Mit dem Gedanken einer Subjektüberschreitung verband sich zunächst, etwa im Umfeld des literarischen Expressionismus, auch der Name Nietzsche. Heidegger hat dessen Einfluss auf sein Denken nie bestritten. Im Gegenteil betonte er dessen Bedeutung ausdrücklich. Die Temporalisierung des Sinns von Sein bei Heidegger indessen und seine Neuinterpretation der menschlichen Existenz als ein In-der-Welt-sein statt eines transzendentalen Subjektes kennzeichnen genuine Neu-Ansätze seines Werkes und sind Ausgangspunkte einer Debatte, die bis in unsere Tage reicht. Heidegger schien die althergebrachte Philosophie, die sich im Spagat zwischen Subjekt und Objekt systematisierte – indem er sowohl Hegel‘sche als auch Husserl‘sche Überlegungen radikalisierte – auf ein neues Fundament zu stellen. Dass er hier in vielfacher Weise von der Tradition seit Platon und Aristoteles inspiriert war, verhehlte er selbst nie. In Frankreich wiederum war dieser Denkweg nicht nur für die Phänomenologen Sartre und Merleau-Ponty, sondern ebenso für Derrida, Deleuze, Henry und andere richtungsweisend.

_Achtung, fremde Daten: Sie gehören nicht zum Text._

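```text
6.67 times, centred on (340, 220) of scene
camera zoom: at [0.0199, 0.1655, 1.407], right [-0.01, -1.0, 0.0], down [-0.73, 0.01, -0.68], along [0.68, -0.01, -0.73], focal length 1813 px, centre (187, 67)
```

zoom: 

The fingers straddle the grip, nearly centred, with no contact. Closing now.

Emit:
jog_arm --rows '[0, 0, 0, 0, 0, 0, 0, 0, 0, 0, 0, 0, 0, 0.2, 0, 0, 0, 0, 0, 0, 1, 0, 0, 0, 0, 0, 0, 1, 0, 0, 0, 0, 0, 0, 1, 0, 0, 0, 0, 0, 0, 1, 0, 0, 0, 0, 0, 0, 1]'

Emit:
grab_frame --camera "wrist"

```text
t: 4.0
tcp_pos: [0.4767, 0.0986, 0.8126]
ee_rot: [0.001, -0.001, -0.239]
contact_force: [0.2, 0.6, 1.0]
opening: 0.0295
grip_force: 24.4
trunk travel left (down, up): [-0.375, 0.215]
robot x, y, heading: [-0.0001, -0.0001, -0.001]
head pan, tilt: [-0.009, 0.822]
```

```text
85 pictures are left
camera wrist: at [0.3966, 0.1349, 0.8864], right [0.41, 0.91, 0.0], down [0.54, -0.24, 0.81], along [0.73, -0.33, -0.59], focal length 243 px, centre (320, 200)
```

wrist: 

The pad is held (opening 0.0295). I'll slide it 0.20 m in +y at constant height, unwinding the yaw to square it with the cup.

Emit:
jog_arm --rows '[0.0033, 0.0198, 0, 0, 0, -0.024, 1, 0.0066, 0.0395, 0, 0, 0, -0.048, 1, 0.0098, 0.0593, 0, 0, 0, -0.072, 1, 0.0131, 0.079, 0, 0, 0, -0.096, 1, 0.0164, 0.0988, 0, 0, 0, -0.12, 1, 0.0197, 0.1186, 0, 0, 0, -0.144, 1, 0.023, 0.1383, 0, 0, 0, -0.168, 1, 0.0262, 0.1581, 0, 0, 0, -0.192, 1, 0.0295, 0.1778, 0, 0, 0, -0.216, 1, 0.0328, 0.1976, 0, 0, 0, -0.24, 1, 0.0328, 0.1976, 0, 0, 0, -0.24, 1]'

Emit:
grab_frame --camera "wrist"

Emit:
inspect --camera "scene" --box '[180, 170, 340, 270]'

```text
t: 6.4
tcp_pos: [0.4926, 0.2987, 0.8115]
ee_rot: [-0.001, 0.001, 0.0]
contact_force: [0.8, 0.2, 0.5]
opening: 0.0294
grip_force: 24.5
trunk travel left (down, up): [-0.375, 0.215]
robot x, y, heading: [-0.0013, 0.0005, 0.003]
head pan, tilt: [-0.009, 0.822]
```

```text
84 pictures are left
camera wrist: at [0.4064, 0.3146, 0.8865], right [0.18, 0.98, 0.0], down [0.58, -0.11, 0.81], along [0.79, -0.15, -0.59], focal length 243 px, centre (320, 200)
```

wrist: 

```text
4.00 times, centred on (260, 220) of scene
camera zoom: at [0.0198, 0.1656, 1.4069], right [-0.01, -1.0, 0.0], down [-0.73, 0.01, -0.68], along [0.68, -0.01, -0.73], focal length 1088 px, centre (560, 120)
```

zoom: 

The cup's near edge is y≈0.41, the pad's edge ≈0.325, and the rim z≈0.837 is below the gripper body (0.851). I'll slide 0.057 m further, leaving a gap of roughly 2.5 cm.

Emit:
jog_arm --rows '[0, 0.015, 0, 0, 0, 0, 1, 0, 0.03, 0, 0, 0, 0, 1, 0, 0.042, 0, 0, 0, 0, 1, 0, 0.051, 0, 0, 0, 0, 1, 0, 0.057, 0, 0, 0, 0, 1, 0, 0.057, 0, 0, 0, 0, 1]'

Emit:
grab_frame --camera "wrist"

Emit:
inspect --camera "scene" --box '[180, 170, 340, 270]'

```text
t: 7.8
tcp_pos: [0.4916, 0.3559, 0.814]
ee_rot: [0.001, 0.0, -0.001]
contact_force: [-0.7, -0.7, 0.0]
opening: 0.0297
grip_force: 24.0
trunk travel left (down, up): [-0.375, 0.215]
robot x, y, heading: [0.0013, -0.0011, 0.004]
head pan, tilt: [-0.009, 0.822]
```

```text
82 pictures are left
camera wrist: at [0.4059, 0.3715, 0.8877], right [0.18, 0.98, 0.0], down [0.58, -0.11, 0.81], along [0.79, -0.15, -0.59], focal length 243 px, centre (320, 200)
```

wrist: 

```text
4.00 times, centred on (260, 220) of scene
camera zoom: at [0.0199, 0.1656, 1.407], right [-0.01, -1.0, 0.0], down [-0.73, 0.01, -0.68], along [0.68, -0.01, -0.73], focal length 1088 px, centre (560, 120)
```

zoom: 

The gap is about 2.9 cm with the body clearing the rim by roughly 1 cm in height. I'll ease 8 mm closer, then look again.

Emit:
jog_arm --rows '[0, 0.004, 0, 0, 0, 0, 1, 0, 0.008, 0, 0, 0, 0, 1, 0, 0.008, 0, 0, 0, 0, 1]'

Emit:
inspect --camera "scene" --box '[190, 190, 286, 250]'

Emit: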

Dass sich das Individuum, Heidegger zufolge, immer schon außer-sich befindet, um in einer praktisch „zuhandenen“ Welt Orientierung zu finden, dieser dynamische Gedanke lässt die scholastische Subjekt-Objekt-Trennung hinter sich. Mehr noch, dass der Mensch als „Dasein“ ein nicht-begriffliches Vor-Verstehen in Form einer existentialen Stimmungsabhängigkeit besitzt, das in praktischer Hinsicht als Sinn-Erfassen innerhalb eines Weltzusammenhanges gedacht wird – dies musste auf die ersten Leser von Sein und Zeit wie philosophischer Sprengstoff wirken. Noch viele Jahre später sind die Einflüsse dieser Revolution etwa auf Merleau-Pontys Phänomenologie der Wahrnehmung nicht zu übersehen. Gleichwohl sind hier auch Anleihen an Hegels dialektische Dynamisierung des Seinsbegriffs zu erkennen: Die Transzendenz des Daseins zeigt sich zumal in ihrer temporalen Ekstasis, was dazu führt, auch liebgewordene Lehrmeinungen über die Natur der Erkenntnis einer Revision zu unterziehen. Eine Herausforderung, der sich die französische Philosophie der Nachkriegszeit in unermüdlicher Weise annahm; man denke etwa an die Werke Deleuzes.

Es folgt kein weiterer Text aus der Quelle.